▶ [READING PASSAGE]
>>>>

Sunday, January 20, 2013

The Semaphore of Grace (John 2:1-11)



John’s gospel is sometimes called the book of signs, because one of its structuring principles is a series of seven signs, or miracles—John uses the Greek word semion,  from whence comes semaphore in English.  And what we have here is the first of those signs: which John—lest we fail to make the connection—tells us at the end of the story that “Jesus did this, the first of his signs, in Cana of Galilee, and revealed his glory, and his disciples believed in him.”  And we should note, in passing, the “his disciples believed in him” bit, because Jesus would have a lot to say about that later in John’s gospel.  As he makes clear later on, belief comes from above, from God the creator rather than anything we do or say or see . . .
But that’s the topic for a future sermon.  Our task this morning is to deconstruct—just a little, maybe—this story of water and wine, and I have to say that this is one of the more iconic stories in the New Testament, beloved by songwriters, storytellers and everyday Christians in the pews.  The song that sticks in my head was written by the late, great Johnny Cash, and it’s called “He Turned the Water into Wine”  and in it Jesus is called “Just a carpenter from Naz’reth” and that says a lot, doesn’t it?  I mean, here Jesus is, a nobody carpenter from Nazareth, and he’s doing big-time signs.  And as we’ll see in a few weeks, the hometown crowds didn’t exactly fall all over themselves believing some guy from their own region could do all those flash-bam tricks that only God—or someone who’s in good with God—could do.  Prophets in their own country and all that.
Make no mistake, it was a wonderful sign.  And it came at a critical time, too:  running out of wine at a Jewish wedding was a big no-no.  They were raucous affairs, usually lasting a number of days, and as the time passed the guest became increasingly, how shall we say it, drunk..  But in 1st Century Palestine, running out of wine was of much greater concern than a bunch of sobered-up wedding guests.  Their society was based on honor and shame, and in such a society people accrue honor as they have a bucket.  And when they do something honorable, it accrues honor, it puts it in the bucket.  In this way, a person’s personal store of honor is built up in the eyes of their neighbors.  But by the same token, when they do something that reflects badly upon them, they put shame in the bucket, and it’s like it is “negative honor,” or maybe “anti-honor,” like it cancels out the honor already accrued.  And one thing you didn’t want to do was go below zero in the old honor bucket, because . . . well just because.

<<<<

▶ [REQUEST 1]
Retype the section of the reading passage that opens with "Sunday, January 20, 2013" and closes with "or see . . .".
▶ [REQUEST 2]
Supply the part of the reading passage that comes after its last sentence.

▶ [DATA SECTION]

>>>>

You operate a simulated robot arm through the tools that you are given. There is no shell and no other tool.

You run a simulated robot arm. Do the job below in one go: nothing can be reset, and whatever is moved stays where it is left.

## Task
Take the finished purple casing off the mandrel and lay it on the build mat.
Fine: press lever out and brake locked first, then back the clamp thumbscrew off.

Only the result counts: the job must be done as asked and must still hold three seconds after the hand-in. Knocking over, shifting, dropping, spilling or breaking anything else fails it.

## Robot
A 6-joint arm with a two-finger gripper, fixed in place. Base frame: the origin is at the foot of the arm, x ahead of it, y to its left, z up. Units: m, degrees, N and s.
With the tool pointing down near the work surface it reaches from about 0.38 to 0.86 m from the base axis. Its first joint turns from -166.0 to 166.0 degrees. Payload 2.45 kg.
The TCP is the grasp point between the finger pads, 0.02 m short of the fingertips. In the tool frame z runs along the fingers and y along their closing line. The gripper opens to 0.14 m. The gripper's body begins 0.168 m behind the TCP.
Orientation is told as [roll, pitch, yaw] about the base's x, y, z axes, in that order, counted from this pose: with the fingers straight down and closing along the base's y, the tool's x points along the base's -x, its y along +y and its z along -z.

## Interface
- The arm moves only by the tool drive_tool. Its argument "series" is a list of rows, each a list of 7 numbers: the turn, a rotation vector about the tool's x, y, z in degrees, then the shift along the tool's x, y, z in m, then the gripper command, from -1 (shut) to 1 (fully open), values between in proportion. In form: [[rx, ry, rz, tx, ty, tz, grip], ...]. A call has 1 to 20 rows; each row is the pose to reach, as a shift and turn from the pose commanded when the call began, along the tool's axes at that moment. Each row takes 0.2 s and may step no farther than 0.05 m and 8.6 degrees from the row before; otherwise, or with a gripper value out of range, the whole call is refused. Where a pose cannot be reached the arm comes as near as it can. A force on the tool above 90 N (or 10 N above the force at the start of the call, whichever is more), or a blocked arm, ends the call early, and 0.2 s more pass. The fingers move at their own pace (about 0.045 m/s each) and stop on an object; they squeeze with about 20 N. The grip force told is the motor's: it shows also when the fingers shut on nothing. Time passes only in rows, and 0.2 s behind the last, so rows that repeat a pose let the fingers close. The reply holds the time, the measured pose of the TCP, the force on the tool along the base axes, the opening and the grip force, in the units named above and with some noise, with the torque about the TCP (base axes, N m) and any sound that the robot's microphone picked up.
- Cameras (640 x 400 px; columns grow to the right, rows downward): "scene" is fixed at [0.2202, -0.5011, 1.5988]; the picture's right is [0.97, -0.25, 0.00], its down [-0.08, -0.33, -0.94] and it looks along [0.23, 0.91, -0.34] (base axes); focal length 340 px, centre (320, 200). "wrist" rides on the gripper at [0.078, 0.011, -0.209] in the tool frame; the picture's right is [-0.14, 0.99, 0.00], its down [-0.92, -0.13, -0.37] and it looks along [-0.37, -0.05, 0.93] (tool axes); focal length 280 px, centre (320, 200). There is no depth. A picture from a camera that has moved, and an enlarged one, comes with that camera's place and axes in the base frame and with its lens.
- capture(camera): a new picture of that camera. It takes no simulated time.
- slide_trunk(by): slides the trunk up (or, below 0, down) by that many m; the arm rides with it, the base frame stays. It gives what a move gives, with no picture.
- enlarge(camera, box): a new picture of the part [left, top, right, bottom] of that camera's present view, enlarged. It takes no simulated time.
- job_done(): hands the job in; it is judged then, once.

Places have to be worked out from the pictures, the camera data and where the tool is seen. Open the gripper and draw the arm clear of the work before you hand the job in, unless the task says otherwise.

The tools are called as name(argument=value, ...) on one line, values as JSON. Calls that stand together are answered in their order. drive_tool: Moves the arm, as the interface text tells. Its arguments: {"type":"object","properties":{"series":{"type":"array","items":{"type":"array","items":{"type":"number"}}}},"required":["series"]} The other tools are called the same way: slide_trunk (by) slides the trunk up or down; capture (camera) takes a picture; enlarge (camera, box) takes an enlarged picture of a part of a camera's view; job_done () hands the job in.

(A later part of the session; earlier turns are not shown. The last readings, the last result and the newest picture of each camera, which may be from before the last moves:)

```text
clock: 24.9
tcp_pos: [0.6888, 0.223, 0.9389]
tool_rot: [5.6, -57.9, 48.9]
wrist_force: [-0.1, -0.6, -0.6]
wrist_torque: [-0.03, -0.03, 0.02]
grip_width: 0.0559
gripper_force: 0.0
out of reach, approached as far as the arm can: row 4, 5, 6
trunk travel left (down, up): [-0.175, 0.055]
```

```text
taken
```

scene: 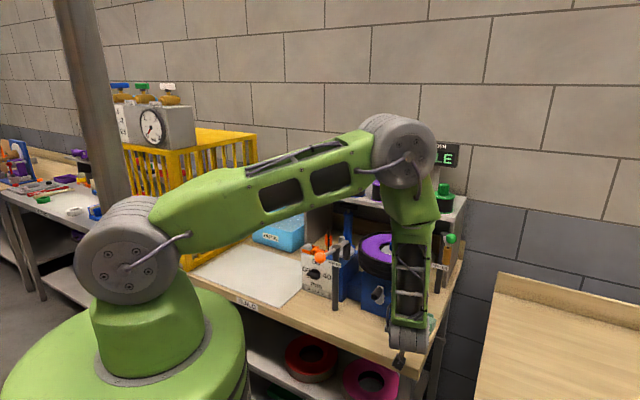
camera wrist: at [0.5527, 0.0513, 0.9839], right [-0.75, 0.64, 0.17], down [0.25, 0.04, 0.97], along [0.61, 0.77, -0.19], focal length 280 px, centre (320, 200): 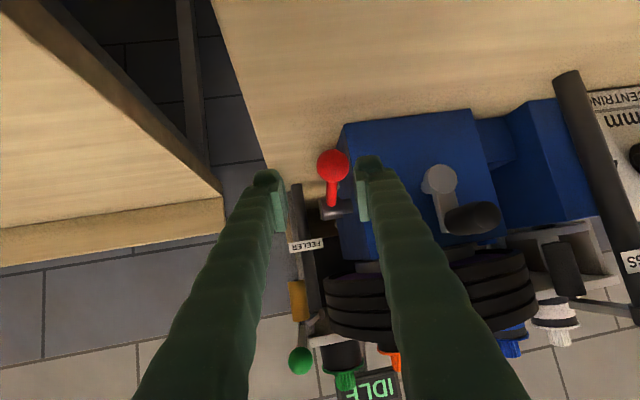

<<<<

▶ [TASK RESPONSE 1]
Sunday, January 20, 2013

The Semaphore of Grace (John 2:1-11)



John’s gospel is sometimes called the book of signs, because one of its structuring principles is a series of seven signs, or miracles—John uses the Greek word semion,  from whence comes semaphore in English.  And what we have here is the first of those signs: which John—lest we fail to make the connection—tells us at the end of the story that “Jesus did this, the first of his signs, in Cana of Galilee, and revealed his glory, and his disciples believed in him.”  And we should note, in passing, the “his disciples believed in him” bit, because Jesus would have a lot to say about that later in John’s gospel.  As he makes clear later on, belief comes from above, from God the creator rather than anything we do or say or see . . .

▶ [TASK RESPONSE 2]
Running out of food or wine at a wedding would cause one’s honor to take a serious hit, and since honor helps determine one’s position in the community, which in turn could be a matter of life and death, this was not a trivial situation.  And so when his mom comes to him—notice that John doesn’t call her by name—when his mother comes up to him and says “They have no wine” it’s a serious matter for the hosts, whoever they are, but Jesus says something that sounds a little harsh to our ears: Woman, he says, what concern is that of you and me?  My hour has not yet come . . . and even by the standards of John’s gospel that’s a bit obtuse . . . what does his hour not yet coming have to do with running out of wine?   Unless, of course, it’s foreshadowing . . . wine is a symbol of blood, and Jesus could be saying that it’s not time for him to give up his own blood for the nourishment of the guests, aka humankind.  It’s not time for him to be the bridegroom he may be saying . . . and as a matter of fact, John the Baptist refers to him that way not too much further in this very gospel . . . he calls himself the “friend of the bridegroom, who rejoices at the bridegrooms voice.”  In this metaphor—a common one, inherited from Jewish bridal mysticism—Jesus is the bridegroom and the church is the bride.  My time has not yet come, he seems to be saying, to give my life for the people.
But Jesus’ mother just stands there and—I imagine with a heavy sigh—tells the servants to do whatever he asks.  Now, certain commentators have pointed out incongruities in this story.  First of all, why doesn’t John call her by name here . . . or anywhere else in his gospel, for that matter?  She’s always “the mother of Jesus,” even when she is at the cross of her son.  Maybe Joh hadn’t heard what her name was . . . after all, we don’t think John had access to the other three gospels, which all mention her by name, but there might be a more complex reason . . . perhaps John wants to downplay Jesus’ earthly parents . . .  that seems to have been a common thing among some early Christians, who felt that it would have been better if Jesus had just descended from Heaven un-sullied by human hands . . .
And here’s another thing that puzzles some folks: why was Mary worried about the wine, anyway?  If she was a guest, she certainly wouldn’t have been, she might not have even known, honor/shame being what it was.  Maybe she was a caterer, maybe she was in charge of making sure the wedding didn’t run out of food.   That seems unlikely, because then why would Jesus, her adult child be there, along with his cronies, the disciples?  Was it take your child-and-his-friends-to-work day?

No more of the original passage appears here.